MRI Investigation of Optic Radiations in Human Brain: New Findings and Technical Considerations

Alessandro Arrigo*, Alessandro Calamuneri and Enricomaria Mormina

MRI Investigation of Optic Radiations in Human Brain: New Findings and Technical Considerations.

Optic Radiations are two white matter fiber bundles allowing direct connection between homolateral Lateral Geniculate Nucleus and visual cortex. From the anatomical point of view, ORs are
conventionally divided in three different portions, namely anterior, middle and posterior; the Meyer’s loop represents the anterior portion, and it has been shown to be a bundle with a very high variability in human brain.

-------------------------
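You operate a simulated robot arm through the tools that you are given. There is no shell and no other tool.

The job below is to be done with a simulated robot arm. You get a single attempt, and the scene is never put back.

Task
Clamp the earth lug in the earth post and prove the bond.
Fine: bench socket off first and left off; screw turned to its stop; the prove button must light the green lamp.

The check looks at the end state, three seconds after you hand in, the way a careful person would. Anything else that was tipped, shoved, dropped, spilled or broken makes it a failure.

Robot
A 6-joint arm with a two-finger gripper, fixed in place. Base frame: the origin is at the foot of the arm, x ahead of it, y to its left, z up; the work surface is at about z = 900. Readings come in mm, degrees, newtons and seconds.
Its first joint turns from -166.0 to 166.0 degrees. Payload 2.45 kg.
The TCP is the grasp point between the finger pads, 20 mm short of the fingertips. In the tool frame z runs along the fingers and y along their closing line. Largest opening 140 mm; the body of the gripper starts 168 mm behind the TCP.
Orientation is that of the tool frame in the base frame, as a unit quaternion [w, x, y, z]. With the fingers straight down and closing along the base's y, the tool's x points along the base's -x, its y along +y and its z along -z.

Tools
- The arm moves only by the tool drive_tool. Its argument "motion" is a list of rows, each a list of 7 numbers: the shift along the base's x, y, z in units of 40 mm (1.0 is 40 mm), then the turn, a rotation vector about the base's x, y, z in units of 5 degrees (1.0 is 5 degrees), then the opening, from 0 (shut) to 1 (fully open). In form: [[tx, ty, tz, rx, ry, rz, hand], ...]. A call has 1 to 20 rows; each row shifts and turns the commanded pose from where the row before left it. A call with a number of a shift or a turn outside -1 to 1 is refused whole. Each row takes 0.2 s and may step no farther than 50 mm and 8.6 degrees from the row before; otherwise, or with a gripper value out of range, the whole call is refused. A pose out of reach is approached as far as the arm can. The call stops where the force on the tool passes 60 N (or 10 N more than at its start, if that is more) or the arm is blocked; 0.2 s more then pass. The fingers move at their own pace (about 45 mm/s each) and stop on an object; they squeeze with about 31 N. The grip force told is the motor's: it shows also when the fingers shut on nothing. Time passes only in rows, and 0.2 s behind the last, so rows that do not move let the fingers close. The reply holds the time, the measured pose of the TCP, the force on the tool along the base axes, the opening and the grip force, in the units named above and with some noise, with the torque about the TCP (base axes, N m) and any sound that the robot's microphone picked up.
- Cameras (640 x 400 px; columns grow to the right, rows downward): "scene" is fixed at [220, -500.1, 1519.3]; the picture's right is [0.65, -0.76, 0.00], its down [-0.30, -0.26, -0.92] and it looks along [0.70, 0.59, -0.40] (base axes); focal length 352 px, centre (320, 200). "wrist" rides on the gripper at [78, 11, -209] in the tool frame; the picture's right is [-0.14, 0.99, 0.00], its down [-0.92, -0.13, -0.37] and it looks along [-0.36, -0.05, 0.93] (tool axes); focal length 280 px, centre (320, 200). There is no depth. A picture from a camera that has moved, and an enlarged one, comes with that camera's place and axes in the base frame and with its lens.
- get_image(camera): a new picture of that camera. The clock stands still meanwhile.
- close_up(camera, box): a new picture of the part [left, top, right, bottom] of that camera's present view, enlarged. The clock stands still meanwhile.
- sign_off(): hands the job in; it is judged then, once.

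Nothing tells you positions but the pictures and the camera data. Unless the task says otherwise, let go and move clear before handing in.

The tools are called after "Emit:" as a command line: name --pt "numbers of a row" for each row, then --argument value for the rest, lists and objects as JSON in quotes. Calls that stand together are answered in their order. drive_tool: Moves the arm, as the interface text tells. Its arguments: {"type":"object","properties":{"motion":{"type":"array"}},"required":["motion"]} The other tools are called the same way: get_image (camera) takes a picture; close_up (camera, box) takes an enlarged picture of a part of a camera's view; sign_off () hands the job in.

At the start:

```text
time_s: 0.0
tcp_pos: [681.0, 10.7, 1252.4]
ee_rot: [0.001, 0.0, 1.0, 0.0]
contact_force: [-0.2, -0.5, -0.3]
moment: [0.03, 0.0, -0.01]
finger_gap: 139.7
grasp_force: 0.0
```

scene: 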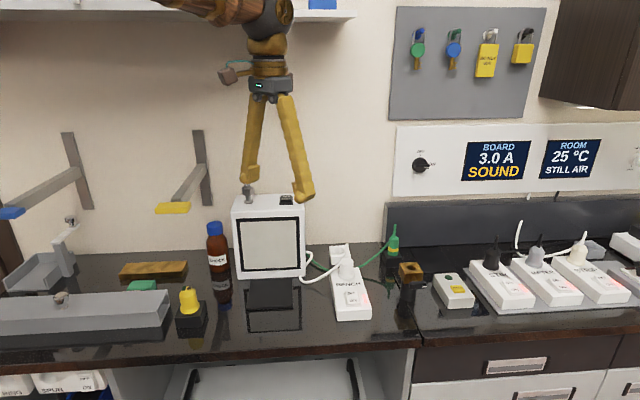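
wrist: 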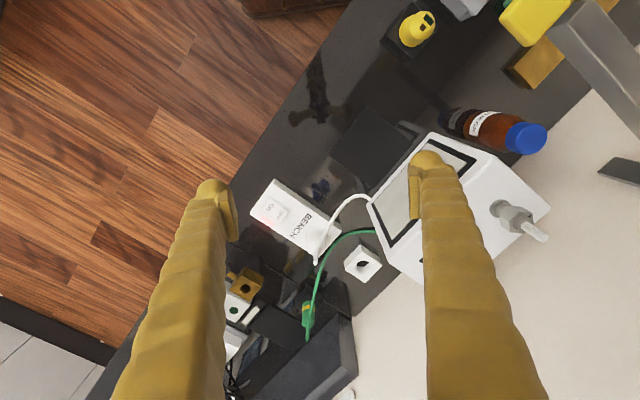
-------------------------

The latter aspect has to be taken into account when studying ORs in clinical and surgical contexts. Indeed, ORs
represent eloquent white matter bundles often reconstructed by means of Magnetic Resonance Imaging based approaches in order to assess their involvement by pathological conditions as well as to prevent post-surgical damages.

Both these conditions can compromise visual function by causing, for instance, visual field deficits. Schematic representation of ORs’ bundles and common visual field deficits associated with ORs’ lesions.

ORs are largely studied by means of diffusion MRI based modelling techniques, such as Diffusion Tensor Imaging. These methods allow both qualitative evaluation of white matter bundles as well as quantitative
analysis of several diffusion parameters, such as Fractional Anisotropy.

The noninvasive investigation of ORs by means of diffusion MRI has provided several morphological information regarding ORs’ connectivity.  In particular, moving beyond well demonstrated link with V1 and V2, direct connections with V3, V4 and V5 have been recently shown.